1.19.3 There is also the sanctuary [hieron] of Hēraklēs, called ‘Brightness of the Dog’ [Kynosarges]; the things having to do with the bright-white [leukē] dog [kuōn] may be known by reading [epilegesthai] [the pronouncement of] the oracle [khrēsmos]. There are altars [bōmoi] of Hēraklēs and Hebe, who they customarily-think [nomizein] is the daughter of Zeus and lives with [sun-oikeîn] Hēraklēs. An altar [bōmos] has been built to Alkmene and to Iolaos, who shared-in-labors [sun-poneîn] with Hēraklēs with regard to most of his deeds [erga]. The Lyceum [Lukeion] has its name from Lykos [Lukos], the son of Pandion, but it was considered sacred to Apollo from the beginning down to my time, and here was the god first named Lykios [Lukios]. It is said that the Termilai also, to whom Lykos came when he fled from Aigeus, were called Lykioi [Lukioi] after him.

1.19.4 Behind the Lyceum is a tomb [mnēma] of Nisos, who was killed while king of Megara by Minos, and he [= his body] was conveyed [komizein] by the Athenians to this place, and he was buried here. About this Nisos the word [logos] is that his hair was purple [porphurai], and that it had-to-happen [khrē-] that he would die if it was cut off. When the Cretans attacked the land [of Megara], they captured by assault the other cities of the region of Megara, but Nisaia, where Nisos had taken refuge, they besieged. It is said that it was here that the daughter of Nisos, conceiving a passion for [erasthēnai] Minos, cut off her father’s hair.

1.19.5 Anyway, they say that it happened this way. As for the rivers that flow through the land of the Athenians, they are the Ilissos and its tributary the Eridanos, the name of which is the same as that of the Celtic river. This Ilissos is the river by which Oreithyia was playfully-dancing [paizein] when, as they say, she was abducted [harpazesthai] by the North Wind [Boreas]. With Oreithyia he [= Boreas] lived [sun-oikeîn], and because of the tie-as-in-laws [kēdos] between him and the Athenians he helped them by destroying most of the barbarians’ warships [triēreis]. The Athenians concede that the Ilissos is sacred to other deities [theoi] as well, and on its banks is an altar [bōmos] of the Muses of Ilissos. The place too is pointed out [deiknusthai] where the Peloponnesians killed Kodros, son of Melanthos and king of Athens.

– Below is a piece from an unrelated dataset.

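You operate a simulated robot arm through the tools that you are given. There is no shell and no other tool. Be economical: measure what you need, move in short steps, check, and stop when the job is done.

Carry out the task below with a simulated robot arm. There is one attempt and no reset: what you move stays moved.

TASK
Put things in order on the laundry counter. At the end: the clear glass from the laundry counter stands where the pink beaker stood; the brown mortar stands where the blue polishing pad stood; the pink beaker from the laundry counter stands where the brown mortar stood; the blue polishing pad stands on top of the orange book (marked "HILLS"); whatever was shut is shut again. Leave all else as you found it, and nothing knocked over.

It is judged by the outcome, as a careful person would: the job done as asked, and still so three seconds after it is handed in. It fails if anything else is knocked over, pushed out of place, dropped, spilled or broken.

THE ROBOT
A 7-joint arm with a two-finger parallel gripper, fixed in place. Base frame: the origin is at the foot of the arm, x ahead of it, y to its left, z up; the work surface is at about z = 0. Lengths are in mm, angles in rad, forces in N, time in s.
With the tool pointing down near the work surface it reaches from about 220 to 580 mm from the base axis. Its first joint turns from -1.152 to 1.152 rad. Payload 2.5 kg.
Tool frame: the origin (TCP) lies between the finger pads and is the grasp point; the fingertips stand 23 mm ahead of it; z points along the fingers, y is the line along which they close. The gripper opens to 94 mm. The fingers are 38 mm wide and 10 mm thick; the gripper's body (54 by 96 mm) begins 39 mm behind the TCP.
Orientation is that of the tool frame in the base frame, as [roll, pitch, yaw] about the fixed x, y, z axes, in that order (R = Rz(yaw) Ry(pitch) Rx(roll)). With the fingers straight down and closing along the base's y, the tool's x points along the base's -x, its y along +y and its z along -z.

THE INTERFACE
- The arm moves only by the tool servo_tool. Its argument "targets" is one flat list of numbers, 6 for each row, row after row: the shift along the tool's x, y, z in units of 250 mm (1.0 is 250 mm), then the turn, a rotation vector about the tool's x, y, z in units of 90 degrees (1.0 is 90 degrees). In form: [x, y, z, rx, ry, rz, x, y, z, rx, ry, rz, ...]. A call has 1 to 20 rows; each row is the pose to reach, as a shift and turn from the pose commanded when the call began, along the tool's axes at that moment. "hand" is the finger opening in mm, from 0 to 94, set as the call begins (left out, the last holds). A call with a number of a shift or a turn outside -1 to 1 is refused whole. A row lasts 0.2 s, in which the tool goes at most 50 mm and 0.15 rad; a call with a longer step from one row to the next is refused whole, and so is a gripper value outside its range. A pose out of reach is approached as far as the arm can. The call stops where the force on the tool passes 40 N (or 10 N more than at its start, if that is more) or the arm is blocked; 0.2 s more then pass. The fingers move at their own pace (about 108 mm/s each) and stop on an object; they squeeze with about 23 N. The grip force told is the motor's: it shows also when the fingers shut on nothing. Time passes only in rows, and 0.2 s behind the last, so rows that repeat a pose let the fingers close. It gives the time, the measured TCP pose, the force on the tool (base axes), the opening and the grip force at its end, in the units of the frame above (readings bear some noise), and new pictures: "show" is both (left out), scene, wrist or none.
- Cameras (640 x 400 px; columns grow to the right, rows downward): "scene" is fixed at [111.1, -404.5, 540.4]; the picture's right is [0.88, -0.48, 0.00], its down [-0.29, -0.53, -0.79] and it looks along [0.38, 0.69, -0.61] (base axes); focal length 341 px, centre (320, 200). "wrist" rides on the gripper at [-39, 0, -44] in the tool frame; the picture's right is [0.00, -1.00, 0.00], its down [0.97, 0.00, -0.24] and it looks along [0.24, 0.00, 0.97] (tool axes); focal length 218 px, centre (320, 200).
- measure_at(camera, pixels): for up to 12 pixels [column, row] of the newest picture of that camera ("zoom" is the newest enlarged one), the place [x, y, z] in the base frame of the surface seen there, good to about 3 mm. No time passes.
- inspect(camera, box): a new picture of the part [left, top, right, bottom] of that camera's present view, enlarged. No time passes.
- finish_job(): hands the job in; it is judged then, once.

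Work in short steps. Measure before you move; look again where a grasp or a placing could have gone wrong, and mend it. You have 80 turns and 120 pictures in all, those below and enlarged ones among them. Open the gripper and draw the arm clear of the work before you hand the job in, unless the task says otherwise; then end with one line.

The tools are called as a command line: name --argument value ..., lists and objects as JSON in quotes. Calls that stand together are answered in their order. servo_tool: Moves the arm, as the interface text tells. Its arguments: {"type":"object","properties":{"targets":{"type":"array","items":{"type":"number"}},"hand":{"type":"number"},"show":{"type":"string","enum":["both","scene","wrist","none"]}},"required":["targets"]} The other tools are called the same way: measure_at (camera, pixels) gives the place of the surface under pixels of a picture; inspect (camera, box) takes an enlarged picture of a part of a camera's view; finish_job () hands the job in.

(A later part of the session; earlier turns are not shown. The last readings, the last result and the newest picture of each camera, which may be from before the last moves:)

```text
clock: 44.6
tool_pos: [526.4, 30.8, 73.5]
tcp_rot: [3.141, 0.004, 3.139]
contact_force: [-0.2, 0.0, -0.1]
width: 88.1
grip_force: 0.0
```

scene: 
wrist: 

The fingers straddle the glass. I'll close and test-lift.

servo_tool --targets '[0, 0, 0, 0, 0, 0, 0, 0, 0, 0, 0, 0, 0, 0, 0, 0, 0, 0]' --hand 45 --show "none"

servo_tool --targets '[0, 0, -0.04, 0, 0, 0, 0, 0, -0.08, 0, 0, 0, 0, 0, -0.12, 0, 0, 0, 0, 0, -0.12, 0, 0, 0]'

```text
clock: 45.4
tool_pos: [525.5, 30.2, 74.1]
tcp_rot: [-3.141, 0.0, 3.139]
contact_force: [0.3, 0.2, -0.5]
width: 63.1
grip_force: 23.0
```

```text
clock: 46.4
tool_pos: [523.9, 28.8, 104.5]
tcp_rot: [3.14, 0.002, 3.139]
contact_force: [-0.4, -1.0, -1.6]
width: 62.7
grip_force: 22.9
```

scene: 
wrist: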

1.19.6 Across the Ilissos is a place [khōríon] called Agrai and a temple [nāos] of Artemis Agroterā. They say that Artemis first hunted here when she came from Delos, and for this reason the statue [agalma] holds a bow [toxon]. A marvel [thauma] to the eyes, though not so conducive [epagōgon] to hear of, is a race-course [stadion] of white marble, the size of which can best be estimated from the fact that beginning in a crescent on the heights above the Ilissos it descends in two straight lines to the river banks. This was built by Herodes, an Athenian, and the greater part of the Pentelic quarry was used up in its construction.

2022-12-13T05:40:37

On mnēma as ‘tomb’, see the relevant note at Pausanias 1.22.1.